I know all that, but several times in the past 24 hours I've found
myself booting the wrong thing.
Increasing _to_ three seconds? Ten is nearer the mark, I think.
Especially for those of us playing with virtual machines and windows
popping up and going away
10 seconds? And what about those of us who boot into Fedora by default
and don't want to wait? If I want to use my other install, I reboot ,
sitting right there. No problem pressing a key to stop the timeout.
If ten seconds seem interminable, you need to get a life!
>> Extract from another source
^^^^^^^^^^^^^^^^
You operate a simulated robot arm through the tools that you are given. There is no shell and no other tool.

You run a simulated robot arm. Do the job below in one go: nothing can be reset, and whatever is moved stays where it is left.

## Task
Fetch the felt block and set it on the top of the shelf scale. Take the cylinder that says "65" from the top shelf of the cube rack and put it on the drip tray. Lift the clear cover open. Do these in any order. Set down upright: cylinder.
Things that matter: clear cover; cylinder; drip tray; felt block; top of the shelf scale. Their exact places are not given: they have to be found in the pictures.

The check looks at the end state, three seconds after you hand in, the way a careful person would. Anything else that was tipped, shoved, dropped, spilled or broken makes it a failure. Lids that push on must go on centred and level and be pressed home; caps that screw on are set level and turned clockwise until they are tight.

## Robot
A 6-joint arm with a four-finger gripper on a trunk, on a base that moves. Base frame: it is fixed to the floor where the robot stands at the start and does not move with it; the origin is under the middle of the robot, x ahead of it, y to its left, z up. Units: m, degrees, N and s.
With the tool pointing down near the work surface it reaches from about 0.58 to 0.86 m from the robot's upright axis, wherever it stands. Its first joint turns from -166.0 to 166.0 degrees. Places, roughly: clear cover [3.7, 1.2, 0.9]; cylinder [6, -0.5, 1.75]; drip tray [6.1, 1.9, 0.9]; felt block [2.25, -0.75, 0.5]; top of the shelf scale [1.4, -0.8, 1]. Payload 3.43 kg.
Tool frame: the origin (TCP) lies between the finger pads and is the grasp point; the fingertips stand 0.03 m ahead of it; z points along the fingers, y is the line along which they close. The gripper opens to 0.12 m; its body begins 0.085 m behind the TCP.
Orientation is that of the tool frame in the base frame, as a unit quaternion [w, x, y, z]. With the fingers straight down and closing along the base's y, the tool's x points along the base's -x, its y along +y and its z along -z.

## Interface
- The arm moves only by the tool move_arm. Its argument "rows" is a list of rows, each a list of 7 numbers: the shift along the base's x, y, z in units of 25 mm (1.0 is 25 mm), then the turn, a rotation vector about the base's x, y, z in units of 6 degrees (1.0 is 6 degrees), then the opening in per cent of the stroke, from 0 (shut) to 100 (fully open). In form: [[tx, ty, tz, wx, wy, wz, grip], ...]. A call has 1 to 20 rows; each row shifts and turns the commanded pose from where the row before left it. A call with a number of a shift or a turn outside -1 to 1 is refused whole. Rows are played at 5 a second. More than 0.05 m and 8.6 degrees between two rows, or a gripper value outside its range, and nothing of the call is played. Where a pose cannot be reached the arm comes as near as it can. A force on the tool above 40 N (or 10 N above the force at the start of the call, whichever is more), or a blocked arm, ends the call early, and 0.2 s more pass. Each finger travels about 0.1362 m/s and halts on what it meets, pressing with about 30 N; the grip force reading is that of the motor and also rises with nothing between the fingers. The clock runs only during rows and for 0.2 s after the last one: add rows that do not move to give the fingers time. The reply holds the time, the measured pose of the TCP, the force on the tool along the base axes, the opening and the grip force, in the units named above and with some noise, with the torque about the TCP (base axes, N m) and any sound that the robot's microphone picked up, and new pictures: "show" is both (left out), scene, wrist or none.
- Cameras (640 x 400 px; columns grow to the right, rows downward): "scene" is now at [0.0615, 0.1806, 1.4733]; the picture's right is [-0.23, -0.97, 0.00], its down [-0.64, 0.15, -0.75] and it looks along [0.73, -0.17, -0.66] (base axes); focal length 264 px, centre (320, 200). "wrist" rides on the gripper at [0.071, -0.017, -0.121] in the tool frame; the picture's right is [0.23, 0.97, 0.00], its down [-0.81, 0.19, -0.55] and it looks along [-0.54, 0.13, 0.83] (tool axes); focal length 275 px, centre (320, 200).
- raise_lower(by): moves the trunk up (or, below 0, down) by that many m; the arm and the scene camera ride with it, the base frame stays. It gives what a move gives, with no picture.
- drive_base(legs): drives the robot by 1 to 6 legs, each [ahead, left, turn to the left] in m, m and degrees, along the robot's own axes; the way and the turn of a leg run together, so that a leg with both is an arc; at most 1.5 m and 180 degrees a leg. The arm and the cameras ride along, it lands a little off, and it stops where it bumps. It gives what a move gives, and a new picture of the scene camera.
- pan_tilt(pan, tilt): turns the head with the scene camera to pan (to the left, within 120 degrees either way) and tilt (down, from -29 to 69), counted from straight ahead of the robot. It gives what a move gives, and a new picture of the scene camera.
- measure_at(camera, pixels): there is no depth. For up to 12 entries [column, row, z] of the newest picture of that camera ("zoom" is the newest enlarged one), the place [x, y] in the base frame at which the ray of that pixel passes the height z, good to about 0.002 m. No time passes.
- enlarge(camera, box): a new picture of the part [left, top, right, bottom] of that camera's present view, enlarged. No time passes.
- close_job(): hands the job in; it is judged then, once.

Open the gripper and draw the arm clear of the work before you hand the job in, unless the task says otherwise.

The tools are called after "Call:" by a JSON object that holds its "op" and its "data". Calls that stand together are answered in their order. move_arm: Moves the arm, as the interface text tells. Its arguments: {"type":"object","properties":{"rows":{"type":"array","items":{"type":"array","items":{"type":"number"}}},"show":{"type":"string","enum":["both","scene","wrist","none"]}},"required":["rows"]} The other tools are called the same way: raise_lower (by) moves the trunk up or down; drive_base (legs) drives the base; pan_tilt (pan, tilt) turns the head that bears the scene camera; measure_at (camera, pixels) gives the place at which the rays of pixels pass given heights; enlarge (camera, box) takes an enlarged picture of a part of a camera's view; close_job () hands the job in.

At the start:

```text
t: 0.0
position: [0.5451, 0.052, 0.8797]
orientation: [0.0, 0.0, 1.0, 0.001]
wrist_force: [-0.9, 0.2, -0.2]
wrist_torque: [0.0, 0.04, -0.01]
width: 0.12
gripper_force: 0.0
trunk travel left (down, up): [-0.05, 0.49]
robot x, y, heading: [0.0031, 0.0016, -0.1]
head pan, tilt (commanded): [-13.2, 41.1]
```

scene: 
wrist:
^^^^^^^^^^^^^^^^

People change the timeout according to their requirements.
System>admin>boot loader.
Doesn't work on most of my systems. This always does:
vim /boot/grub/menu.lst
Let me see.
I have two real computers beside my desk with RHEL-clone or Fedora. One
normally runs Windows and has half-a-dozen or more virtual machines with
Linux (mostly Debian, but still with grub). Across the room my sever
runes RHEL4-clone. in the house my internet gateway runs another
RHEL4-clone. My wife's system runs RHEL-clone, I have two laptops with
Fedora and one with opensuse, all with grub. Over there in the corner
are a couple of test systems, those too have grub. As has my wife's
previous system....
Yesterday, I got tired of installing broken Fedora (gosh, I hope F12
isn't the base for the next RHEL!!), and installed Ark linux instead. It
happens it was on a DVD attached to a magazine.
I'm for ever updating grub menus!
Actually, there's a good reason I go for even longer timeouts sometimes.
My work system has a one-hour timeout. The reason?
Sometimes, we have a power failure. It makes good sense for desktops to
boot after servers, so the servers are good and ready to serve out IP
addresses etc.
Sometimes, not often, there is a small succession of power failures. The
one-hour delay ensures that the desktop gives the power supply ample
time to settle down. If, as is often the case, I'm not there, it usually
doesn't matter if it's down for a while, most times I don't notice.
OTOH if I really am present, pressing a key or two to boot appropriately
really is trivial. Even if ten seconds does seem for ever!
In contrast, with short delays on some systems the screen hasn't even
settled down from the graphics card being reinitialised and the grub
display's not even visible.
When it is visible, it is still too easy for one's attention to wander
while POST does its thing.
Especially on Fedora (and opensuse and debian testing), automatically
booting the latest kernel is a recipe for disaster. It will happen that
you will install a kernel that will not boot. It happened to lots of
people with FC3, it happened (fortunately after I made an enormous fuss
it got fixed before Golden Day) with Fedora 8 (or thereabouts) betas.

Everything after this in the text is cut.